Masya Allah, sebelum mengamalkan sesuatu hendaknya kita datang bermudzakarah dengan ‘ulama sehingga kita mengetahui dasar amalan yang kita amalkan dan hal ini akan menjauhkan kita dari taqlidul ‘ama, yaitu mengikuti amalan dengan tanpa didasari ilmu yang benar dan dalil yang kuat tanpa mengetahui asal dari hukum mengamalkannya, sebab bagaimana kita akan mendapat manfa’at dari suatu amalan jika tidak mengetahui caranya yang sesuai dengan cara Rasulullah saw. dan didasari Dalil yang mendukung.
‘Abdullah ibnu Mubarak rah.a. berkata, "Sanad (sumber rujukan) adalah bagian daripada Agama, jika tidak bersanad maka pastilah seseorang akan mengamalkan agama sekehendaknya sendiri.”

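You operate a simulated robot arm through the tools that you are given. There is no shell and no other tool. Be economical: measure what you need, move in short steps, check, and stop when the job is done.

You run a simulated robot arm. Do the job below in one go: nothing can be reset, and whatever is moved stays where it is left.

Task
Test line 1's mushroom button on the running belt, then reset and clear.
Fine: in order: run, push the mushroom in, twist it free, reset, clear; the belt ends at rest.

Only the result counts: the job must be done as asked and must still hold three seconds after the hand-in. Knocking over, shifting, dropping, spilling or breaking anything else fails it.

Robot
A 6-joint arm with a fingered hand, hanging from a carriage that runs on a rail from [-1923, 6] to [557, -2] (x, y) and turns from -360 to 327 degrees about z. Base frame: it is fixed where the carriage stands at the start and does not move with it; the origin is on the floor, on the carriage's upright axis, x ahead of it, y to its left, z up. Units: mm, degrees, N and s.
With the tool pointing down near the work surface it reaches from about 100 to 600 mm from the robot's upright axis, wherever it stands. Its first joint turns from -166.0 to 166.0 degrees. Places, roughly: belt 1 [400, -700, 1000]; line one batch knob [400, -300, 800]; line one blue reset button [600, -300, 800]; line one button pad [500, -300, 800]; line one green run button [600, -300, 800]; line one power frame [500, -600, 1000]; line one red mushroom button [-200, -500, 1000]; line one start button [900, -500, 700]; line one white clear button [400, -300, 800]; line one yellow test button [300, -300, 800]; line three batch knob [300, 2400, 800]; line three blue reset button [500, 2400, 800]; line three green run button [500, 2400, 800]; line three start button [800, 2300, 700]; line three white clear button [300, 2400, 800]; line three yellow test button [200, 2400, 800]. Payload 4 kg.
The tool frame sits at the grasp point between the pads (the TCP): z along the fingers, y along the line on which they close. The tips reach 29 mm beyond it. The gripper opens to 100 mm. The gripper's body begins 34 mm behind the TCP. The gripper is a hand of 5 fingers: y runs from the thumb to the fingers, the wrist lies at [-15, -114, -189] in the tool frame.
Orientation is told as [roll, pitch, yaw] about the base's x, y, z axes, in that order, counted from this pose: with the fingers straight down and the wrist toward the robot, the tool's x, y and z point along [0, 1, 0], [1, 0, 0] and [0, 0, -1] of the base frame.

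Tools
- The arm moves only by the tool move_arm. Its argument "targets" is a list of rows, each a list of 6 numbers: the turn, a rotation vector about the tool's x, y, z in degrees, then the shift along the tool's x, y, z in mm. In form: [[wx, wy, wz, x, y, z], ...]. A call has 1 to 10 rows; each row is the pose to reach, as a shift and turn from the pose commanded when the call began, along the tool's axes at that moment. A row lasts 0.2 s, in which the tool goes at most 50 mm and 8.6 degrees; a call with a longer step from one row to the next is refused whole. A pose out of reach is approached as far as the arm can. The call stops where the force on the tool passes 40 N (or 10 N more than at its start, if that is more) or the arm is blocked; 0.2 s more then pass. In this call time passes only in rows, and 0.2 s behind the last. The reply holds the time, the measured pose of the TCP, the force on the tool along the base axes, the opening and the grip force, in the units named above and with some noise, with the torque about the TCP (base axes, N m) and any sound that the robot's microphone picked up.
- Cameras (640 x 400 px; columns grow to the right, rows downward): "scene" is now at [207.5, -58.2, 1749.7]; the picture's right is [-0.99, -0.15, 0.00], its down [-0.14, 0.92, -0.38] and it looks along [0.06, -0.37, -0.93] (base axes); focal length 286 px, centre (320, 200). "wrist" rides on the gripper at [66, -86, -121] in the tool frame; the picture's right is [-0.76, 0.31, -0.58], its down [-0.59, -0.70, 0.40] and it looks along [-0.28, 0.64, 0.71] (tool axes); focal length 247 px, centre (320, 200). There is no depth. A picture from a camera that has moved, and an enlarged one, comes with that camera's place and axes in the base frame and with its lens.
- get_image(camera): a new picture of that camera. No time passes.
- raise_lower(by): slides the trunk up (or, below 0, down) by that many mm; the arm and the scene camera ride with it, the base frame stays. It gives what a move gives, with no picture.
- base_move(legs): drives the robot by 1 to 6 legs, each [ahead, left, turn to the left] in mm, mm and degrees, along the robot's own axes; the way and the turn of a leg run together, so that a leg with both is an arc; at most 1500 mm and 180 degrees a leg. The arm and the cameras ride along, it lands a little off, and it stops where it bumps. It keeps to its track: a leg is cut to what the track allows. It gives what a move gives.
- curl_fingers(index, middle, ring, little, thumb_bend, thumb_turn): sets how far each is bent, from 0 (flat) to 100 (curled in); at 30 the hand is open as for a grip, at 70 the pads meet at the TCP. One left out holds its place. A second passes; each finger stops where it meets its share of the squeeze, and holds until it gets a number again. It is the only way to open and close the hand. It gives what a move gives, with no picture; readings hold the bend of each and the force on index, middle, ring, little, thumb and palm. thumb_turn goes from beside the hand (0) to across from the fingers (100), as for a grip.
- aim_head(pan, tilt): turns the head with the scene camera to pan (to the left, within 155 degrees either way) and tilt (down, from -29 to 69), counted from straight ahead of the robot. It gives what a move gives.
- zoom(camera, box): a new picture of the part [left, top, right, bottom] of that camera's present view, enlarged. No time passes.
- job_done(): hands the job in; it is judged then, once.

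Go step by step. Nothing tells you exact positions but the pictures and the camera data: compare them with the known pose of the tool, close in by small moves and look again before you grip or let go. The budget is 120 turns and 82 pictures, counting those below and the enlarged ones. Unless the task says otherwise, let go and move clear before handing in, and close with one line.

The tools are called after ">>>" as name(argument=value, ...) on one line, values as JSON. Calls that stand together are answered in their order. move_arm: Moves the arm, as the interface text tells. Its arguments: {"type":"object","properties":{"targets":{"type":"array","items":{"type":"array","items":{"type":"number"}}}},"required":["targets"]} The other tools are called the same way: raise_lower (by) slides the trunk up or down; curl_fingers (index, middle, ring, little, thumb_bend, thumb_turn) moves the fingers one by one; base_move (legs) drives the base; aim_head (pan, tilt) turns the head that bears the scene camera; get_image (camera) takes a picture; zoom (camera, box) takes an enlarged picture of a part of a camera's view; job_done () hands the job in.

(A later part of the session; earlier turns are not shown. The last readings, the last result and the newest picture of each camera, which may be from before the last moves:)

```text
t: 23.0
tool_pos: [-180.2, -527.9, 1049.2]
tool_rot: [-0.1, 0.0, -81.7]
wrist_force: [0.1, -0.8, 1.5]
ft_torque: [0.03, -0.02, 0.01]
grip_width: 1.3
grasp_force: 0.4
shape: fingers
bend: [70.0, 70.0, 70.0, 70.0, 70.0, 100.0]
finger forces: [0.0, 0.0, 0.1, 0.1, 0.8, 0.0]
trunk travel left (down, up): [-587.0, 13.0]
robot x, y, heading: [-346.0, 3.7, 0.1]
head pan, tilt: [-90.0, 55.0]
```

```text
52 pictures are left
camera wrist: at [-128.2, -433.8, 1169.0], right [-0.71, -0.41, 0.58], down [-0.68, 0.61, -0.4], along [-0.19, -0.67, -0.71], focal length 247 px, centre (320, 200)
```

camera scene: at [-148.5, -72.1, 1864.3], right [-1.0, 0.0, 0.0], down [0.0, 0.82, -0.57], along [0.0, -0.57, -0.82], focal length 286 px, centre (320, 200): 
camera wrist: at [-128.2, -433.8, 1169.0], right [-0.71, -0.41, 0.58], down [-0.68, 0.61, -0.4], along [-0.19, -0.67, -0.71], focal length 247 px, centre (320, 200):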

Wahai saudaraku, kemana sanad amalan agama kita? Kemana sanad cara fikir kita? Kemana sanad cara hidup kita? Yang jelas hanya bersanad kepada Rasulullah saw. melalui para ‘ulama hingga pada para sahabat ra.hum. yang mulia.
***
Diriwayatkan dari Abu Dawud As Sajastani rah.a., "Ada seseorang yang ketika itu mendengar hadits Rasulullah saw. “Sesungguhnya malaikat menghamparkan sayapnya karena rela di injak-injak oleh penuntut ‘ilmu, rela dengan apa yang dikerjakannya (menuntut ‘ilmu)”, kemudian dia menancapkan paku besi di ujung belakang sandalnya dan berkata: ”Aku akan robekan sayap malaikat itu”, tetapi kemudian kakinyalah yang terluka parah karena paku itu.”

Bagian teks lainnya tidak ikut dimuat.